Objective: The aim of this study was to assess our clinical experience with infliximab, a monoclonal antitumor necrosis factor antibody, following its approval for treatment of refractory Crohn's disease (CD).
Methods: We followed 100 consecutive patients with CD (53 women and 47 men; mean age, 41 yr) who received a total of 233 infliximab (5 mg/kg) infusions. Adverse events were noted and clinical response assessed every 2 wk for 6 months after each infusion using the Harvey Bradshaw Index (HBI) for active disease, the Perianal Disease Activity Index (PDAI) for fistulous disease, and steroid withdrawal rates for steroid-sparing efficacy.

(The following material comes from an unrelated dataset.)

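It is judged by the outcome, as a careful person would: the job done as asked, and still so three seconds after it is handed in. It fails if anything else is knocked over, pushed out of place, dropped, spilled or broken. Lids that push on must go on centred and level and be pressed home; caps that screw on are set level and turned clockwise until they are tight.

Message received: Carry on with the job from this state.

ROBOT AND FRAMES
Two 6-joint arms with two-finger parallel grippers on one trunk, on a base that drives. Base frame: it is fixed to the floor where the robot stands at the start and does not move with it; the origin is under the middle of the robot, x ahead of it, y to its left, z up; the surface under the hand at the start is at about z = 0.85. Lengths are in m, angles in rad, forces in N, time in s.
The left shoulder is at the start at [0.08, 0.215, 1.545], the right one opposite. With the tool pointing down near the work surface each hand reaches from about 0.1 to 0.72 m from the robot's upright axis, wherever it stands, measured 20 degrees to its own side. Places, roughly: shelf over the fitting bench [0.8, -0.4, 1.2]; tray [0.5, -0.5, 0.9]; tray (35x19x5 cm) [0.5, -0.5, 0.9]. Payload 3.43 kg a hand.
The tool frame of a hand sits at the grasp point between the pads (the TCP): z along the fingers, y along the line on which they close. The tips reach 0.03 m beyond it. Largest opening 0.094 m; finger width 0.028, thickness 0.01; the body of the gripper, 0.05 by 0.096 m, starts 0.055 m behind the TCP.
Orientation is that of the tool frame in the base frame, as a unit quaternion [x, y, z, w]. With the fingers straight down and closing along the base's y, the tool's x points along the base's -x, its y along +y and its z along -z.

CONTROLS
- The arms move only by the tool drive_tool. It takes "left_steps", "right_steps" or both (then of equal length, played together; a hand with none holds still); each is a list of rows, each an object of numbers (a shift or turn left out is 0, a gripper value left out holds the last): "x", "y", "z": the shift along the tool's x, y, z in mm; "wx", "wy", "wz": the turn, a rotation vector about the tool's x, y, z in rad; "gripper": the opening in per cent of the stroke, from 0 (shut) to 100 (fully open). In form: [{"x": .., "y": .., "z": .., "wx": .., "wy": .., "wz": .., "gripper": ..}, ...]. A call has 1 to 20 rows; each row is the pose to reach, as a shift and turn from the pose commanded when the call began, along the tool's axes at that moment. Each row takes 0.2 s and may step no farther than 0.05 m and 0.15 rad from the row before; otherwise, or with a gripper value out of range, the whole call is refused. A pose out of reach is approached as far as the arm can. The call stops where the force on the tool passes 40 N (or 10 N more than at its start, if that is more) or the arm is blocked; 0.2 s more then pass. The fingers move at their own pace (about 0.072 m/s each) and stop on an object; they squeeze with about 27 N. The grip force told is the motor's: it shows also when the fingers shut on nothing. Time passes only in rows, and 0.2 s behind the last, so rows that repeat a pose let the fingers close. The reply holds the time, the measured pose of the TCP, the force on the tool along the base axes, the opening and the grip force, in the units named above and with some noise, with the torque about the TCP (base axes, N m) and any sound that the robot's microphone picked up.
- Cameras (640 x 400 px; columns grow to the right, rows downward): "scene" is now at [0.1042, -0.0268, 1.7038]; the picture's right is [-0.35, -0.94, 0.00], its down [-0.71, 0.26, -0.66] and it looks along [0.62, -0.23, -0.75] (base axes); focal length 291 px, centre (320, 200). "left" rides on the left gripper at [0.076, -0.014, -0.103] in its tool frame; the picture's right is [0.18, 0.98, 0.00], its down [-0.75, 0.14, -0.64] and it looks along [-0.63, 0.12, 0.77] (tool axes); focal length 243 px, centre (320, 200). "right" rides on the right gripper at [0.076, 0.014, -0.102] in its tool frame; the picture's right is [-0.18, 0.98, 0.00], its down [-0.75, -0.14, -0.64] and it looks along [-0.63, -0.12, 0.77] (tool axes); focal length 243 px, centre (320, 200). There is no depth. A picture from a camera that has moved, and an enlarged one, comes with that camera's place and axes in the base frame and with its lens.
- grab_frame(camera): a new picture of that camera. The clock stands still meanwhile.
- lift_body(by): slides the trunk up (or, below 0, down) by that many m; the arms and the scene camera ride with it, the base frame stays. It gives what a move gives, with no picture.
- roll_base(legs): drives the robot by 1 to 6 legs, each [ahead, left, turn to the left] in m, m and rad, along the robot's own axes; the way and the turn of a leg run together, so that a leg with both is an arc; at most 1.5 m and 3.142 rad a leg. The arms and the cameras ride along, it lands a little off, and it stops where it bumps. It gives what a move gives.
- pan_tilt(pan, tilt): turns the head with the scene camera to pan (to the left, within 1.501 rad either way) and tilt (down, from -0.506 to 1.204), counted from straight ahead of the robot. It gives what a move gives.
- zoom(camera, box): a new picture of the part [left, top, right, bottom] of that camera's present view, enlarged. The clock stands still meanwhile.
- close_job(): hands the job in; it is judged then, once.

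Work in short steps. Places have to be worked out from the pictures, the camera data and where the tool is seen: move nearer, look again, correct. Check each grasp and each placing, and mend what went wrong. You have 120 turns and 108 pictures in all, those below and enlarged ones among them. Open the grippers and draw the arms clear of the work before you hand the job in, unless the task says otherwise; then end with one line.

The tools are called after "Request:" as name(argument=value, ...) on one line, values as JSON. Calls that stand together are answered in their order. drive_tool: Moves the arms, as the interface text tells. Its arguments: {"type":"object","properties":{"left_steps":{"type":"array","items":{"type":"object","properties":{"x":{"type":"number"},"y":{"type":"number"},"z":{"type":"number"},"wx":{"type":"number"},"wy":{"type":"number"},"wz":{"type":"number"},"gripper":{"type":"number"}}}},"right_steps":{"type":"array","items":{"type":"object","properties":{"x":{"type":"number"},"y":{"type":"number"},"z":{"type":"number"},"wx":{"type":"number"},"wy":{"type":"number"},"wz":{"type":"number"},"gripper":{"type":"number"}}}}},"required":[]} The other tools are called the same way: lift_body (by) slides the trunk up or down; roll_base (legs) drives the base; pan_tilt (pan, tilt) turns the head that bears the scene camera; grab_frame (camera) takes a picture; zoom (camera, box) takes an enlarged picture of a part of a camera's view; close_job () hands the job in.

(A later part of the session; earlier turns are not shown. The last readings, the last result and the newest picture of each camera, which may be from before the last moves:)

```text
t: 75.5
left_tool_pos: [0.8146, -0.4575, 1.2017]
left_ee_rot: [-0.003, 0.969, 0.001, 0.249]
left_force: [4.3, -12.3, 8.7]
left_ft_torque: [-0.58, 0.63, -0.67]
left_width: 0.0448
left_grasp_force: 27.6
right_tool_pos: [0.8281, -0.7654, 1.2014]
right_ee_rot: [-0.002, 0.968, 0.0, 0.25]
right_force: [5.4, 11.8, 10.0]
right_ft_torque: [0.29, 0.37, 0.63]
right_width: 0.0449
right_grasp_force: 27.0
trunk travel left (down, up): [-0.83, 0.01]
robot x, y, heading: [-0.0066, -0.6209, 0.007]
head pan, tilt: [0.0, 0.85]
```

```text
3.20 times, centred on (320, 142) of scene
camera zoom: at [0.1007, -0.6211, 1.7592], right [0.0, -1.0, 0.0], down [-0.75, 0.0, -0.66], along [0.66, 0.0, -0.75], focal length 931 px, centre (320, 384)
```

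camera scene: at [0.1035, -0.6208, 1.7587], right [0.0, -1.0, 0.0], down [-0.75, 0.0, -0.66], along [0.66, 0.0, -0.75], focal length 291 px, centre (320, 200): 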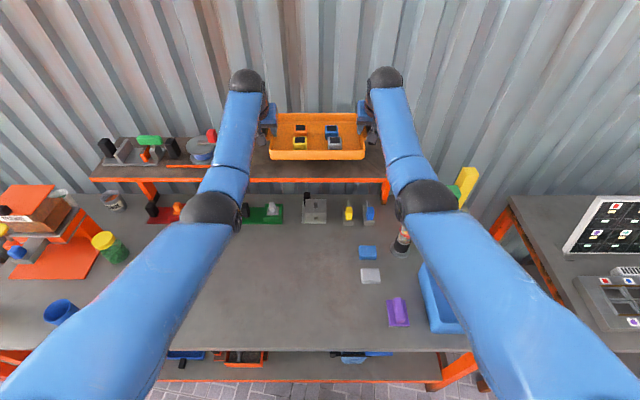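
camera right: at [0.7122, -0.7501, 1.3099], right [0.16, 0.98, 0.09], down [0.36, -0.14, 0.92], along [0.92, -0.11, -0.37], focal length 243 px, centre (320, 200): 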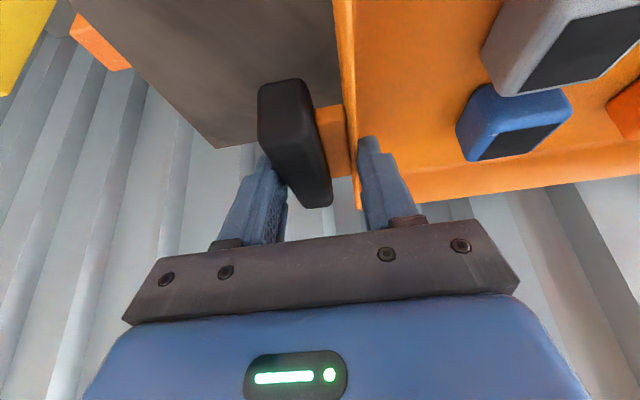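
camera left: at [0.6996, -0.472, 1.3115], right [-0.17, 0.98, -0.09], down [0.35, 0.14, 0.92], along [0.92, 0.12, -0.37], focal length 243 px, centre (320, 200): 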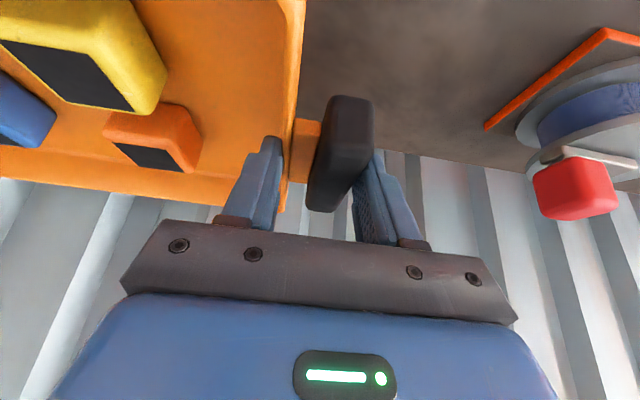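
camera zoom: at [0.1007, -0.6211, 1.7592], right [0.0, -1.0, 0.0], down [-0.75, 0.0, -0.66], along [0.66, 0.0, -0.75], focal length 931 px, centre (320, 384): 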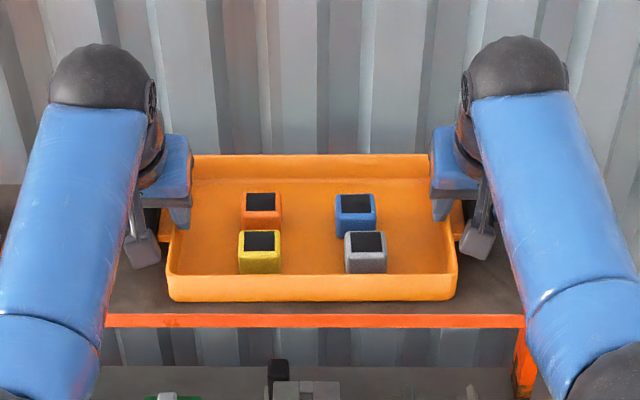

Results: Indications for therapy were active disease (n = 57), perianal fistulous disease (n = 33), and steroid dependency (n = 10). Significant infusion reactions occurred in 16 patients (6.9% of infusions) including anaphylactic shock in one patient. Fourteen patients experienced infectious adverse events, 13 of whom were on concurrent steroids. Sixty percent of patients with active disease experienced > or = 50% HBI reduction at 2 wk; mean duration of response, 8.2 wk. Three of 26 first-time nonresponders with active disease (12%) responded to a second infusion. Sixty-nine percent of patients with fistulous disease experienced >50% reduction in their PDAI at 2 wk; mean duration of response, 10.9 wk. Four of 10 steroid-dependent patients (40%) discontinued steroid therapy, one of whom recommenced steroid therapy at 24 wk.
Conclusions: Our clinical response rates mirror the efficacy reported in the controlled trials for active and fistulous disease. Steroid-sparing efficacy was seen in 40% of steroid-dependent patients. Concurrent steroids did not reduce the risk of significant infusion reactions (6.9%), but did increase the risk of infections.